— START OF Document segment —

I'm going to be out of a job soon. It's not the first time that advances within the industry have made me change career direction, but I fear that this time it will mean an end to my association with television for good.
I have been employed in television for the last 22 years and my career gives me a huge amount of satisfaction. I have worked with a number of wonderful people over the years - and John Prescott (who has to rank as the most unpleasant individual ever to grace my camera lens) and I would ideally like to carry on for a few more years at least, but times are changing and craft editors are a dying breed.
Times are hard and budgets are tight, and it it's now considered acceptable for just about anyone to edit pictures and sound together. It's a brave, new world and I'm a bit of a dinosaur. I love my job and have extremely high standards, but it seems that being an award-winning editor doesn't really count for much nowadays. Standards in television are declining so rapidly that I find it hard to keep up with each new reality TV nadir. I thought that the worst I would see was the moment that Rik Waller was asked to clean up after an incontinent dog on 'Back to Reality', but I had reckoned without 'The Farm'. It speaks volumes of the show's producers that they were happy to broadcast Rebecca Loos giving hand relief to a pig; it speaks volumes about Rebecca Loos that she was happy to indulge in a bestial act in the name of entertainment, but I think that the boar in question should have exercised a bit of restraint, given that he was probably more intelligent and urbane that all of the contestants put together. It makes me so sad to see how low we are now prepared to go in order to shock and titillate, and I think that now is a good time for me to get out of the televisual mire for good.
Having job security is pretty essential for a widow and so I am now faced with a difficult dilemma. What do I do? I could consider working for other television companies as a freelance, but my heart just isn't in it anymore. I need a new direction, and writing would seem the obvious way to go, but writing a free online journal isn't going to pay my mortgage. I love carpentry, but given my history of hand mutilation, I fear that it would be a very short career. It's time for a change, and if any of you have an idea for a new job for me, then I'd be most grateful for any suggestions.

— END OF Document segment —

Write out the document segment from "I have been" to "a dying breed.", both included.

— START OF Dataset rows —

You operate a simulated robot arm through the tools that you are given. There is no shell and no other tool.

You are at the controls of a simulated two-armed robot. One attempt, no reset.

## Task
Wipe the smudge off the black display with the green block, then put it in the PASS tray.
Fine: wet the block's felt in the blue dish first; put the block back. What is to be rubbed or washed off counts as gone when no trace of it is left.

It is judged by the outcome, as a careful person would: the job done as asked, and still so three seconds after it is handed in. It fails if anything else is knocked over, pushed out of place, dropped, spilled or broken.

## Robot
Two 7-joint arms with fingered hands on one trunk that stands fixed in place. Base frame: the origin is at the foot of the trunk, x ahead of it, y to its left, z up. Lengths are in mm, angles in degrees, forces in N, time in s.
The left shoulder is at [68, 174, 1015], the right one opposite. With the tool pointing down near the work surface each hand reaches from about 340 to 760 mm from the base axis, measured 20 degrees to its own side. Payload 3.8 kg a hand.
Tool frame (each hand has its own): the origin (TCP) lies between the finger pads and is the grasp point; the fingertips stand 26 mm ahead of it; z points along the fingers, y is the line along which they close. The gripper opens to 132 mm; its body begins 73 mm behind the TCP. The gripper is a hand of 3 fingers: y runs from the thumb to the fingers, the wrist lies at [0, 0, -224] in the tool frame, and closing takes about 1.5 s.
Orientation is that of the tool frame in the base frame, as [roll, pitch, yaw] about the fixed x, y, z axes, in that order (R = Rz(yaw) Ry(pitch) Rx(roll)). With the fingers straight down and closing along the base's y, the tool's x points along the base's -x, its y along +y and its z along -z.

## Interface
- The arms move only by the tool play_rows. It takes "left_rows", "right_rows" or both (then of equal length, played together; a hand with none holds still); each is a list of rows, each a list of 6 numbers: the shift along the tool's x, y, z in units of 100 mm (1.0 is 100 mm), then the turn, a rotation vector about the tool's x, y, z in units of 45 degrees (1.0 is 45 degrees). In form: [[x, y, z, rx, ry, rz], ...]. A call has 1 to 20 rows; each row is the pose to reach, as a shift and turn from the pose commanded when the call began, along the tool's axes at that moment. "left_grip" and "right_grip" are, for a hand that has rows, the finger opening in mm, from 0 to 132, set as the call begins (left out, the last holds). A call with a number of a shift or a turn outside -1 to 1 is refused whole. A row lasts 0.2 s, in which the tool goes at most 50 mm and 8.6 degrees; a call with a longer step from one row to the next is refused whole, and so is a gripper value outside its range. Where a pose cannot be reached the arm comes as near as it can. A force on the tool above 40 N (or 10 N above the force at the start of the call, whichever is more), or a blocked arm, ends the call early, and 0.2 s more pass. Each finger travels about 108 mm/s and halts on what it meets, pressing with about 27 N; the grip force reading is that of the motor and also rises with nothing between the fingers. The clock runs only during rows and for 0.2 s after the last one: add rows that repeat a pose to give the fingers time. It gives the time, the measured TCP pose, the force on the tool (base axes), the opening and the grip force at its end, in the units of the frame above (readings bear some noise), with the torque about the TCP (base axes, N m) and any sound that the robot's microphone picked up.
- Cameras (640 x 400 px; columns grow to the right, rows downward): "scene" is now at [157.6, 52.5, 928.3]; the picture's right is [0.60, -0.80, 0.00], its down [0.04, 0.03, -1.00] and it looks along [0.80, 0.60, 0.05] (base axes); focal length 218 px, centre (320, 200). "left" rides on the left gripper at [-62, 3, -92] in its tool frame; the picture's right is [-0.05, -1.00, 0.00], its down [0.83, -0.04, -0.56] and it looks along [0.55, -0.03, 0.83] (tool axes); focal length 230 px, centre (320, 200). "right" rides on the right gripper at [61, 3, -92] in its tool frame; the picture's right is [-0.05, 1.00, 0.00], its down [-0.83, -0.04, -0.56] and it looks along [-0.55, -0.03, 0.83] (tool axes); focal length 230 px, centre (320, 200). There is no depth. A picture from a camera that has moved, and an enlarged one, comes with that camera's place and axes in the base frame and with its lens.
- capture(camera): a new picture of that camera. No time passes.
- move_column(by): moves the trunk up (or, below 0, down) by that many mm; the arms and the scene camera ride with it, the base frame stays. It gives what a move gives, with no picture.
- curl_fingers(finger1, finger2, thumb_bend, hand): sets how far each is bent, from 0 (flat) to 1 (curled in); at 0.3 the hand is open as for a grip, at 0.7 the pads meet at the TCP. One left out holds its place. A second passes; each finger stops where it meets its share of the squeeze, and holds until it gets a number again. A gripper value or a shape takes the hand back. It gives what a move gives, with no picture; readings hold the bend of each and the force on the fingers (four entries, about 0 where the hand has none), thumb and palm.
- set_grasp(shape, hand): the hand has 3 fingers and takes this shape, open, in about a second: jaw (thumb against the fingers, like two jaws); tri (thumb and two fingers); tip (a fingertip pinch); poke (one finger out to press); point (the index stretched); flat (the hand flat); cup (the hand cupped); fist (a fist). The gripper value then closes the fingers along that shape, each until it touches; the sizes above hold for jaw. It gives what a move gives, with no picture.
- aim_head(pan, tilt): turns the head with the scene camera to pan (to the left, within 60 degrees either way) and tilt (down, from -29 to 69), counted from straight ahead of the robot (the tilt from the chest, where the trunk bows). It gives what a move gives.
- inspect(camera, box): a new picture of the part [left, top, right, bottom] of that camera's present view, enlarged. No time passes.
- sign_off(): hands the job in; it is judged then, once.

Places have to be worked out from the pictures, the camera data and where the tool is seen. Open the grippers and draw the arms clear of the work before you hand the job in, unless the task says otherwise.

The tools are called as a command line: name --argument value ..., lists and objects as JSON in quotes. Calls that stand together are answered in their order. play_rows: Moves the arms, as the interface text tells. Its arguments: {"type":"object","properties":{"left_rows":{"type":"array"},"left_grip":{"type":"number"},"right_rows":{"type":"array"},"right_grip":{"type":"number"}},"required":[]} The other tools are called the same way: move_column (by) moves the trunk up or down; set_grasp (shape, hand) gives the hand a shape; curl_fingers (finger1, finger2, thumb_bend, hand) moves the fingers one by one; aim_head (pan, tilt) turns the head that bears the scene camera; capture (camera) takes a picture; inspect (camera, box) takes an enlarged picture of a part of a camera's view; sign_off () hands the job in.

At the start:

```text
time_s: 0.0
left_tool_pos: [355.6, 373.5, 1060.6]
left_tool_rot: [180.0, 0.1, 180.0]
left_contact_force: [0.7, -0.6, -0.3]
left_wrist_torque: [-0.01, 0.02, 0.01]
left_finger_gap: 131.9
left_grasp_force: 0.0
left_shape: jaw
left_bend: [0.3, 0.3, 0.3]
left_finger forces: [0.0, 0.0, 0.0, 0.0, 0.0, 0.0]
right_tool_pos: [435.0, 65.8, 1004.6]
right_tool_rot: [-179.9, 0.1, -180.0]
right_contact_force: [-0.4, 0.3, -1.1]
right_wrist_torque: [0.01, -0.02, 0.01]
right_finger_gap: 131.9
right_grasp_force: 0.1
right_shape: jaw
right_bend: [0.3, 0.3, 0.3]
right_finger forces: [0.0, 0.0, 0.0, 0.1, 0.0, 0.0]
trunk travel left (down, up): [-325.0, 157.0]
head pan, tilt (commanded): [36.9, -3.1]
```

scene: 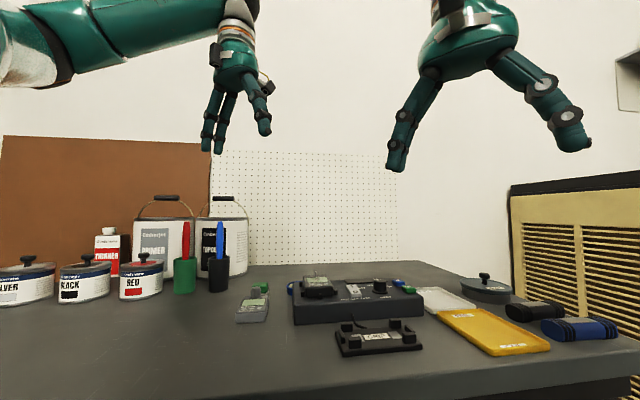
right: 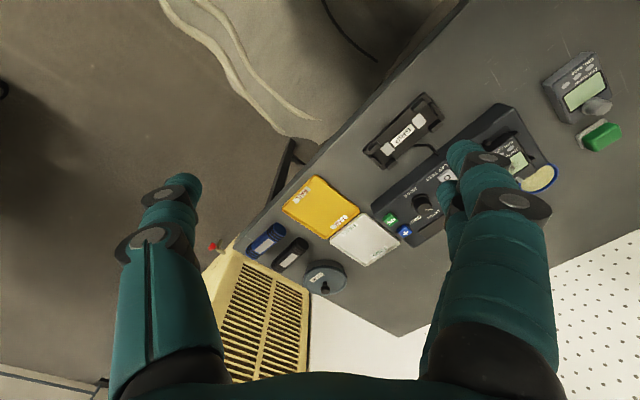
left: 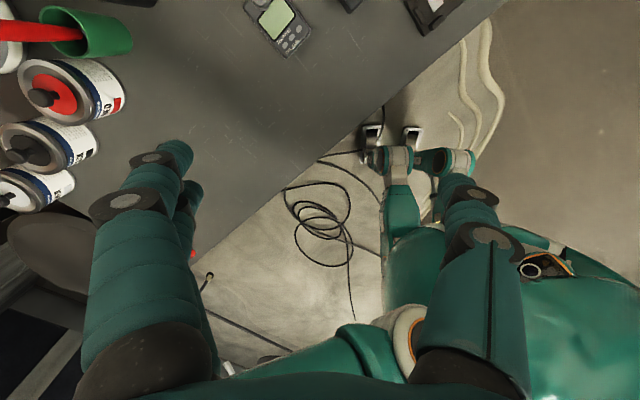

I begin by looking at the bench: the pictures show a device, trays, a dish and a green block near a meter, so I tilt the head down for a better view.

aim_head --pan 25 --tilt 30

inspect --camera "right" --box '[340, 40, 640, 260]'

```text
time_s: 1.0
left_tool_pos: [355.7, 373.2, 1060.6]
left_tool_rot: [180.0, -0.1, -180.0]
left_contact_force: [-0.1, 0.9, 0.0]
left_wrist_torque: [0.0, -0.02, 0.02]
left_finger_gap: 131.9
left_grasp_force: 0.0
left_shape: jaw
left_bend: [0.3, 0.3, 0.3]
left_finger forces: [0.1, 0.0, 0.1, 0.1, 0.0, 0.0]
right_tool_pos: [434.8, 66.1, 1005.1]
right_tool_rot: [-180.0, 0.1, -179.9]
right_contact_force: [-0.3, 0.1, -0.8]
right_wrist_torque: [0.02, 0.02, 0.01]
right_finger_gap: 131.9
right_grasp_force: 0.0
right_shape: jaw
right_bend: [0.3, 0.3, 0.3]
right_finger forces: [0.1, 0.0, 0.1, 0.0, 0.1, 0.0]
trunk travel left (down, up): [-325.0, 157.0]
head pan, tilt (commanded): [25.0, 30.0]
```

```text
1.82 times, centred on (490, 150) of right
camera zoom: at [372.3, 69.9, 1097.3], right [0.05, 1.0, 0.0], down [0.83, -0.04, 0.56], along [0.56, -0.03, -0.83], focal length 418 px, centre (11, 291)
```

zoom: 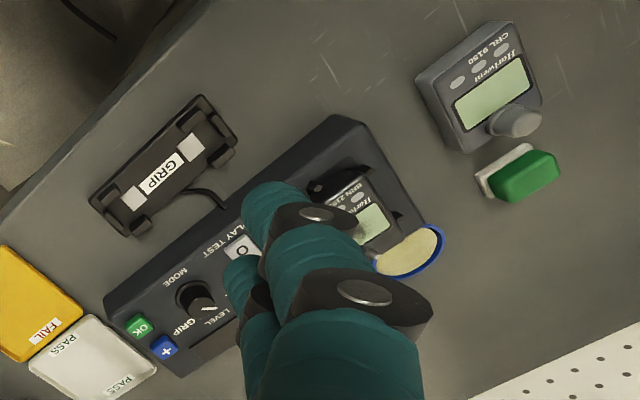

— END OF Dataset rows —
— START OF Dataset rows —

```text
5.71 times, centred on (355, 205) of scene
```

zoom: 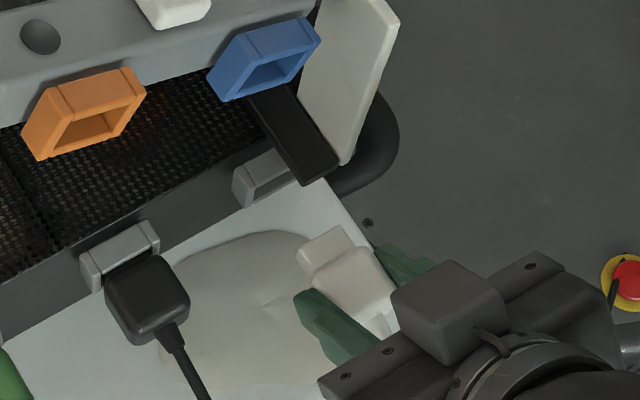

— END OF Dataset rows —
— START OF Dataset rows —

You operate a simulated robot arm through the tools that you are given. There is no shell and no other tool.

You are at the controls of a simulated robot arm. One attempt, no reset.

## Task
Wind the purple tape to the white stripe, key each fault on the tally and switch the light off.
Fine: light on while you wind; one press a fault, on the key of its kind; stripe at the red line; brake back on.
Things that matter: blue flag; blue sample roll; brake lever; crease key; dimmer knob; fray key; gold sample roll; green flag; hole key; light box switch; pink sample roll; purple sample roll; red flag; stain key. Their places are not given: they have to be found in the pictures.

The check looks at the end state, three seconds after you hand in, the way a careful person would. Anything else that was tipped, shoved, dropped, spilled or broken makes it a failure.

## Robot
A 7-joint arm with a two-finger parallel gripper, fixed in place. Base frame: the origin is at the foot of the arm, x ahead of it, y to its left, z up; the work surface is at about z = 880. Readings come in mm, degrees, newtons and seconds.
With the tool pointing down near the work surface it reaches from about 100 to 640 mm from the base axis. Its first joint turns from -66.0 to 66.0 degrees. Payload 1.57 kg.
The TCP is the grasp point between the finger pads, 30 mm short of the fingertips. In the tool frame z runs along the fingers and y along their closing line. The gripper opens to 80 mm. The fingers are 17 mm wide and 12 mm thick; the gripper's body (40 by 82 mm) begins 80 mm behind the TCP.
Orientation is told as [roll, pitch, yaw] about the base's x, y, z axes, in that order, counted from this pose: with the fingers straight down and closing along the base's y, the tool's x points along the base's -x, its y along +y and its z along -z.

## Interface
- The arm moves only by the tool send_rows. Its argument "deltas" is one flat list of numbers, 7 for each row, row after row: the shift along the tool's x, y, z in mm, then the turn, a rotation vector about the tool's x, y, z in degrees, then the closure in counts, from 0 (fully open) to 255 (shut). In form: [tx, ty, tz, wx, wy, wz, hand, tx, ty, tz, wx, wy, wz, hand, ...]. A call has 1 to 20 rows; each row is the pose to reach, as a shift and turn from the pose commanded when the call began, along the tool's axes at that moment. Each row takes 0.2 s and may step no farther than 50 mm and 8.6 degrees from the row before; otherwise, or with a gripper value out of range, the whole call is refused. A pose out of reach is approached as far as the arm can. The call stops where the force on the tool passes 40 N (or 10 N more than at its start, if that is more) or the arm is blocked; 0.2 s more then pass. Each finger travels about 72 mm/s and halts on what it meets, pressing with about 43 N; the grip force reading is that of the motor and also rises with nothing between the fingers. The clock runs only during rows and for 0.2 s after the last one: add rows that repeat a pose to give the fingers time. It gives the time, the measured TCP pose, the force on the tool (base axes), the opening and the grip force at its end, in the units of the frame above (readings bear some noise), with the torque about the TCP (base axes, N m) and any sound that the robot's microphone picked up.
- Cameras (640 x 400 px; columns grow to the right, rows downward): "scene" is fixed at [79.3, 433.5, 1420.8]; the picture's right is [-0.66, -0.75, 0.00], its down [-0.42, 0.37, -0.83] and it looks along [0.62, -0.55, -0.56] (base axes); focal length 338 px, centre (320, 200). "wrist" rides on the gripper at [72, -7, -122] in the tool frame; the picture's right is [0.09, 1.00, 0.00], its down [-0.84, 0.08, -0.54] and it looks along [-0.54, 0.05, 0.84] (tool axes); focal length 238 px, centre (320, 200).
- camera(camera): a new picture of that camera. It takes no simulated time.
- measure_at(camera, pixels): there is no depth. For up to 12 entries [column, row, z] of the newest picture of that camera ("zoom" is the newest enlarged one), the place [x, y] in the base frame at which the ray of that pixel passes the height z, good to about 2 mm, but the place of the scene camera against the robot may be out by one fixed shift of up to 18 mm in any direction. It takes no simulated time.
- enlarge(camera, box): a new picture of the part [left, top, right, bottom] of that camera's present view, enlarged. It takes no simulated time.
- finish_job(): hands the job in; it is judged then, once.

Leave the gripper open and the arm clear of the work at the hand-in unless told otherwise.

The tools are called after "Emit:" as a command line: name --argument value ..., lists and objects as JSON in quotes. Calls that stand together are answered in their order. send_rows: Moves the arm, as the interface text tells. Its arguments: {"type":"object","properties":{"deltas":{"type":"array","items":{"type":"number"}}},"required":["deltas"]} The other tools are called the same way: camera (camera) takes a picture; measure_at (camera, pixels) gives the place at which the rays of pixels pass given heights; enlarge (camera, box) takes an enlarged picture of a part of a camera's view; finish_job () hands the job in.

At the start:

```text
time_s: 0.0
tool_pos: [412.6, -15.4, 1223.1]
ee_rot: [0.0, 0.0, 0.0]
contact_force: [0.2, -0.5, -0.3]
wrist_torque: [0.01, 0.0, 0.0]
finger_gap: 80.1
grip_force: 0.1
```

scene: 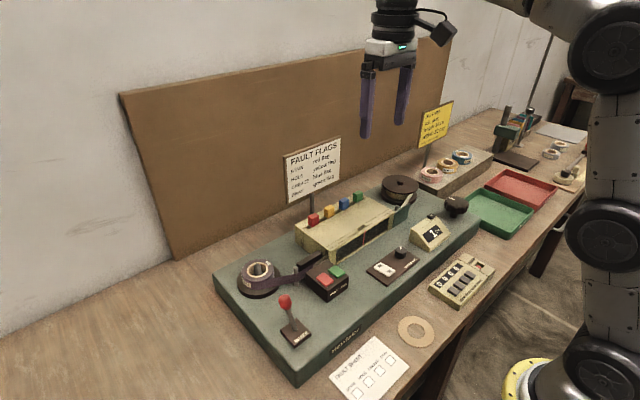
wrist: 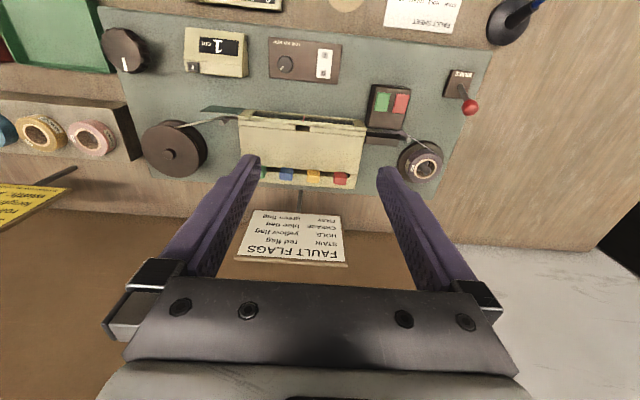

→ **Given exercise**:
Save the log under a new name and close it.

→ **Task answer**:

— END OF Dataset rows —

→ **Task answer**:
I have been employed in television for the last 22 years and my career gives me a huge amount of satisfaction. I have worked with a number of wonderful people over the years - and John Prescott (who has to rank as the most unpleasant individual ever to grace my camera lens) and I would ideally like to carry on for a few more years at least, but times are changing and craft editors are a dying breed.